(Task set)
1. Write out the document segment from "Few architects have" to "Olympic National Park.", both included.
2. Begin with the line that contains "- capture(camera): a" and continue down through the line that contains "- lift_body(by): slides"; reproduce those lines exactly and only those.

(Material provided)
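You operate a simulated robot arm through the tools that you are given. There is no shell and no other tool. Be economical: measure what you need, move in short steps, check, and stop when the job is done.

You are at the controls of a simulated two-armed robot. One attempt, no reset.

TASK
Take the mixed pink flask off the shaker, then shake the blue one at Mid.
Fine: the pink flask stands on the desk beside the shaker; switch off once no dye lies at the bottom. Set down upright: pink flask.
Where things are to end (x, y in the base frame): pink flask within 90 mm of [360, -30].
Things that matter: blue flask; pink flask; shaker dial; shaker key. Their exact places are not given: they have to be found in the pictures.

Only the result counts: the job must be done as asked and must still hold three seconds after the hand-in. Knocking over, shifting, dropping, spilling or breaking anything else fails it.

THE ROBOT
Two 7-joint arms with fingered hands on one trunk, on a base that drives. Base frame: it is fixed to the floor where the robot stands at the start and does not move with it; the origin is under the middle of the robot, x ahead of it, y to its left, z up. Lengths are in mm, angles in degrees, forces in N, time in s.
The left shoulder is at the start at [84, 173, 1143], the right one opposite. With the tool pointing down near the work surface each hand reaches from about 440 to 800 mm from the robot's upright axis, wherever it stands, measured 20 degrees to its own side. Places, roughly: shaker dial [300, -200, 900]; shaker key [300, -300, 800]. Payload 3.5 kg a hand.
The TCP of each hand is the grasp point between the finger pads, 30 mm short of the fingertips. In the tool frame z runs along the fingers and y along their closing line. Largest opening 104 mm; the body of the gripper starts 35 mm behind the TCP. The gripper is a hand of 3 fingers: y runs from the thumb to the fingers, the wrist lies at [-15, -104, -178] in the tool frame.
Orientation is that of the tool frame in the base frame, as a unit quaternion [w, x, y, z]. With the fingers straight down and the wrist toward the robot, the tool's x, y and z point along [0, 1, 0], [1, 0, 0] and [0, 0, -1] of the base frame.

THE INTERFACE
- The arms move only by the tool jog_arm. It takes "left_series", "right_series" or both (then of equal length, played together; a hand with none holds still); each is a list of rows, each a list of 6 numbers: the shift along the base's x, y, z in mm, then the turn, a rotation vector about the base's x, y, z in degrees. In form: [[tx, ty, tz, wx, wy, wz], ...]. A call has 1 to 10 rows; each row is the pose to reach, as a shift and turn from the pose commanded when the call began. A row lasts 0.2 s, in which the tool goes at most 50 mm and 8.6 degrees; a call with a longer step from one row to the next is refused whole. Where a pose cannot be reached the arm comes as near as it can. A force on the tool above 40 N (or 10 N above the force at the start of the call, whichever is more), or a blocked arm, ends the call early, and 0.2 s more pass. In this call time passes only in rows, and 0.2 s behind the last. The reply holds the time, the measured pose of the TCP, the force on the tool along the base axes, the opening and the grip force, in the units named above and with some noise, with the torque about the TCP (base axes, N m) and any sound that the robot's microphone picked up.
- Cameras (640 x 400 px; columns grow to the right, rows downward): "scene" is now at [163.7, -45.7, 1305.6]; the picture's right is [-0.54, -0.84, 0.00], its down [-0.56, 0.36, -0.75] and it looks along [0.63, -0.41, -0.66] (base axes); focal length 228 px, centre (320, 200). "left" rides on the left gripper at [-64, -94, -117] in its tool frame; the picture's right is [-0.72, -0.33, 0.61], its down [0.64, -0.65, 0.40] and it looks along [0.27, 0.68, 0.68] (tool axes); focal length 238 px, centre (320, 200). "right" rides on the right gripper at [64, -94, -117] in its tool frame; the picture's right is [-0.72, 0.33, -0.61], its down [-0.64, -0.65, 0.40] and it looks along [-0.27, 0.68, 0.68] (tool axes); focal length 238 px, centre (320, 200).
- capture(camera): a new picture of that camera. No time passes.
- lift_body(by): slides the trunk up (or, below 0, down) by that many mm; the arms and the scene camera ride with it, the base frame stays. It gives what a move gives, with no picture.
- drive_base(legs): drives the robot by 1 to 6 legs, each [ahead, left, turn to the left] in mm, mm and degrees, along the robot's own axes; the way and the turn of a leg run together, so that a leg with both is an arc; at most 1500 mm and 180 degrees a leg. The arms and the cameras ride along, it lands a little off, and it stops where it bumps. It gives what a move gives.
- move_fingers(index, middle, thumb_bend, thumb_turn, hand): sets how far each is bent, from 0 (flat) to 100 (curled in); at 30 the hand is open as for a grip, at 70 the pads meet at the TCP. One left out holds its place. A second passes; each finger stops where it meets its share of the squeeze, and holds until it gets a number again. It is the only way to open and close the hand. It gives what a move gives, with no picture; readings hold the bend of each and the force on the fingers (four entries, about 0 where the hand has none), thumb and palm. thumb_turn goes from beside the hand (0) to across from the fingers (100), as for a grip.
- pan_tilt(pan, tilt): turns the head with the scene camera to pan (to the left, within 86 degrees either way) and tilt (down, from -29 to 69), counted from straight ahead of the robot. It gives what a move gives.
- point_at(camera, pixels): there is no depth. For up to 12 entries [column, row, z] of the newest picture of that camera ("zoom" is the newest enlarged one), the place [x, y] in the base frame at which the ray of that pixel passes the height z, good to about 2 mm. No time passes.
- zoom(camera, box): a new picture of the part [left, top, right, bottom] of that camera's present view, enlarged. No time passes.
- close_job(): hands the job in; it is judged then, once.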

(Document segment)
Quest for Beauty: The Architecture, Landscapes, and Collections of John Yeon

PORTLAND, Ore.—The Portland Art Museum is pleased to announce Quest for Beauty: The Architecture, Landscapes, and Collections of John Yeon, a retrospective look at an Oregon original. The exhibition opens May 13, 2017.

Few architects have influenced so many facets of a region as John Yeon (1910- 1994). Yeon is most widely remembered as an architect, in particular for a series of innovative houses—most prominently, the 1937 Aubrey Watzek House—that drew an international spotlight to regional modernism in the Pacific Northwest.

Yet Yeon had equal vision and influence as a planner, conservationist, historic preservationist, urban activist, and, perhaps most of all, connoisseur of elegance and craft. Largely self taught, and working independently, Yeon designed distinctive buildings, shaped precedent-stretching gardens, and fought to preserve some of the Northwest’s most treasured vistas—the Columbia River Gorge, the Oregon Coast, Olympic National Park.

In addition, he amassed a highly personal collection of Asian and European decorative arts.

(Expected results)
1.
Few architects have influenced so many facets of a region as John Yeon (1910- 1994). Yeon is most widely remembered as an architect, in particular for a series of innovative houses—most prominently, the 1937 Aubrey Watzek House—that drew an international spotlight to regional modernism in the Pacific Northwest.

Yet Yeon had equal vision and influence as a planner, conservationist, historic preservationist, urban activist, and, perhaps most of all, connoisseur of elegance and craft. Largely self taught, and working independently, Yeon designed distinctive buildings, shaped precedent-stretching gardens, and fought to preserve some of the Northwest’s most treasured vistas—the Columbia River Gorge, the Oregon Coast, Olympic National Park.

2.
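- capture(camera): a new picture of that camera. No time passes.
- lift_body(by): slides the trunk up (or, below 0, down) by that many mm; the arms and the scene camera ride with it, the base frame stays. It gives what a move gives, with no picture.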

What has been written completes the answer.